• **Data block**:
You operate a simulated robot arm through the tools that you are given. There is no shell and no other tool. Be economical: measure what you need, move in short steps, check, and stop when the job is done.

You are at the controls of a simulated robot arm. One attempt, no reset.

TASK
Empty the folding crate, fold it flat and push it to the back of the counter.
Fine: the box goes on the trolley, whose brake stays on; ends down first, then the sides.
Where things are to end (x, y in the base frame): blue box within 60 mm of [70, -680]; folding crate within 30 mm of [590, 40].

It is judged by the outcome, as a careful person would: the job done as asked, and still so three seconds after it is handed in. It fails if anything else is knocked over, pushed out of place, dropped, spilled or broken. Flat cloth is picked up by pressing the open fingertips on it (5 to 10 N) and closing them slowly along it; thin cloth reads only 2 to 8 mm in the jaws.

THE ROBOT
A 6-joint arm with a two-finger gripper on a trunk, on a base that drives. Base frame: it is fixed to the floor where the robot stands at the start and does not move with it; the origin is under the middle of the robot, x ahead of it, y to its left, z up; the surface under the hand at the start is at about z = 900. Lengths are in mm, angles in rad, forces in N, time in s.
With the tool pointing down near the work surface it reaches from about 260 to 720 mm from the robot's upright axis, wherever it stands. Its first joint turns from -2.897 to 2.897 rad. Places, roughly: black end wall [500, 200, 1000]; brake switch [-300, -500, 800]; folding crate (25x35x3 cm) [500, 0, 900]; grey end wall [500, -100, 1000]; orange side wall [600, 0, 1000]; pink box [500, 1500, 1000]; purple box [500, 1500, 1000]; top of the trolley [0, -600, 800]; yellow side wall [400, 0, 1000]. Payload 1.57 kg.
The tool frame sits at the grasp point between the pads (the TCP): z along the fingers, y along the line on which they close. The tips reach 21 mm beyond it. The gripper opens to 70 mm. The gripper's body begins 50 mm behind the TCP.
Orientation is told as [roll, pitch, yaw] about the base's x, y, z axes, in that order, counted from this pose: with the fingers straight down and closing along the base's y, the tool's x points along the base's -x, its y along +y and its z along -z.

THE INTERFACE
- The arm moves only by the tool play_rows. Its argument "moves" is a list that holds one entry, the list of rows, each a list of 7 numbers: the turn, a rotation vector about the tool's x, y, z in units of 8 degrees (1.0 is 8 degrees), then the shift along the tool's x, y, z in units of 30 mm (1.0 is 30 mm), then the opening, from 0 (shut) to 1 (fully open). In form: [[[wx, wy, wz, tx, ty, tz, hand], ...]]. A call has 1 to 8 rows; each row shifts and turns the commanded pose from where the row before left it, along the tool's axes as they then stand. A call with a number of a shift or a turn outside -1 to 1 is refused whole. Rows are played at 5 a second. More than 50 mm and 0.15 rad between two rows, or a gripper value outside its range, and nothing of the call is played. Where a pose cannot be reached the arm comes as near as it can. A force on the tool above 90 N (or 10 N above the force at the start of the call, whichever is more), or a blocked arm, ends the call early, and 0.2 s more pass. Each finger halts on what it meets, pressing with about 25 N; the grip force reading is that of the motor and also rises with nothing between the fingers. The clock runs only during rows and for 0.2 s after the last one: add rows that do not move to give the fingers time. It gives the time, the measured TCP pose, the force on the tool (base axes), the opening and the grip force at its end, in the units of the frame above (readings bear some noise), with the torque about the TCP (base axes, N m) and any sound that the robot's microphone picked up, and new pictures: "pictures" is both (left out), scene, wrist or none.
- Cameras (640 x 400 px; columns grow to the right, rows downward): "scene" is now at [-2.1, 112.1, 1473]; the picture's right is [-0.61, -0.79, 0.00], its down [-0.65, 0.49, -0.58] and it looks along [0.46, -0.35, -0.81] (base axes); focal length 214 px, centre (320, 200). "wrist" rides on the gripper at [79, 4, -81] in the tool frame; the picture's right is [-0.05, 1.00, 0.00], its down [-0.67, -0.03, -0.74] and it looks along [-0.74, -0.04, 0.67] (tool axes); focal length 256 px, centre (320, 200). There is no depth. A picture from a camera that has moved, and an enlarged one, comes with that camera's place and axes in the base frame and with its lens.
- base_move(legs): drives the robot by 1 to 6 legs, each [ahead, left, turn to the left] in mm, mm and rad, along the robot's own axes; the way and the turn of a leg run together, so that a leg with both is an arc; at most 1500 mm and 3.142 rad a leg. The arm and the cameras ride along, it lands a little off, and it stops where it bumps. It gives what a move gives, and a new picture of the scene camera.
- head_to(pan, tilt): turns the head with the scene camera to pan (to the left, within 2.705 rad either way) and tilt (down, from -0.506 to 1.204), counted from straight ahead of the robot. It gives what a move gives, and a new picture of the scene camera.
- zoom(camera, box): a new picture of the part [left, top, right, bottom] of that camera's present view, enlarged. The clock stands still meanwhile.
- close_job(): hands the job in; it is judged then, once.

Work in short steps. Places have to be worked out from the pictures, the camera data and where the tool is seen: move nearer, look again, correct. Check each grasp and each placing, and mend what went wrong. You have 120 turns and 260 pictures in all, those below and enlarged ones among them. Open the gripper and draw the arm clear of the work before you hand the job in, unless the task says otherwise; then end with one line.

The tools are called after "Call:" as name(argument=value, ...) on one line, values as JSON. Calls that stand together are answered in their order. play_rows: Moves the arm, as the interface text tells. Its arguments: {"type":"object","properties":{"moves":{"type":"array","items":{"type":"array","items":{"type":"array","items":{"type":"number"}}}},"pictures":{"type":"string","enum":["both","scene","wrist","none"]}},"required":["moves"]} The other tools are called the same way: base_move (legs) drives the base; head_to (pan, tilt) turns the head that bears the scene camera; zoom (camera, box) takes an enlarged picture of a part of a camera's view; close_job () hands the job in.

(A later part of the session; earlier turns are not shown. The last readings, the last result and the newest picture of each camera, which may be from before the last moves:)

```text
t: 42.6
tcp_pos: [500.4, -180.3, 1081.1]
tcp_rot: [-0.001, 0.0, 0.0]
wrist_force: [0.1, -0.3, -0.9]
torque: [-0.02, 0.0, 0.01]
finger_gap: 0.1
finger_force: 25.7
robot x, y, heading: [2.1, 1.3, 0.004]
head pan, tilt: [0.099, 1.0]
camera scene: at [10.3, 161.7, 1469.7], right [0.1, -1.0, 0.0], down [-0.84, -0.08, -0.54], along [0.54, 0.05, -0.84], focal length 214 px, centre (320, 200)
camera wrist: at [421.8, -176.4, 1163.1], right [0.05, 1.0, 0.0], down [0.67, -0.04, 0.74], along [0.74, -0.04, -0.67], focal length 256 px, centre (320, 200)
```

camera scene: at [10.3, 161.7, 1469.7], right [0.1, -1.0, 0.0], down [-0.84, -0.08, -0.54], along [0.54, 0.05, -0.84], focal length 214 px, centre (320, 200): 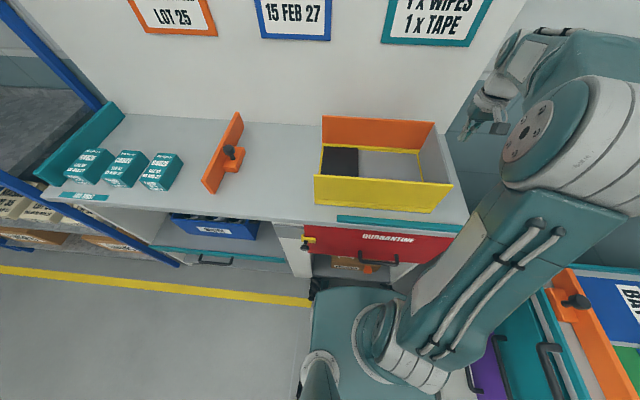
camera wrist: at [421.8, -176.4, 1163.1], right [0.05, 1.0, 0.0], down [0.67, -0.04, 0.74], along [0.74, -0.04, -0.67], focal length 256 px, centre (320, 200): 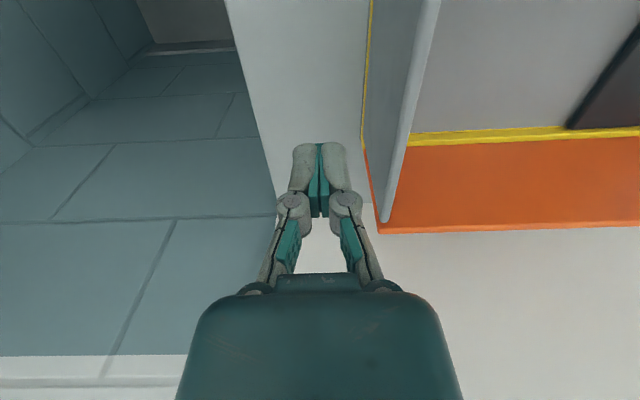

• **Task brief**: The lines to collect are those holding the string "simulated"; copy them all.

• **Answer**:
You operate a simulated robot arm through the tools that you are given. There is no shell and no other tool. Be economical: measure what you need, move in short steps, check, and stop when the job is done.
You are at the controls of a simulated robot arm. One attempt, no reset.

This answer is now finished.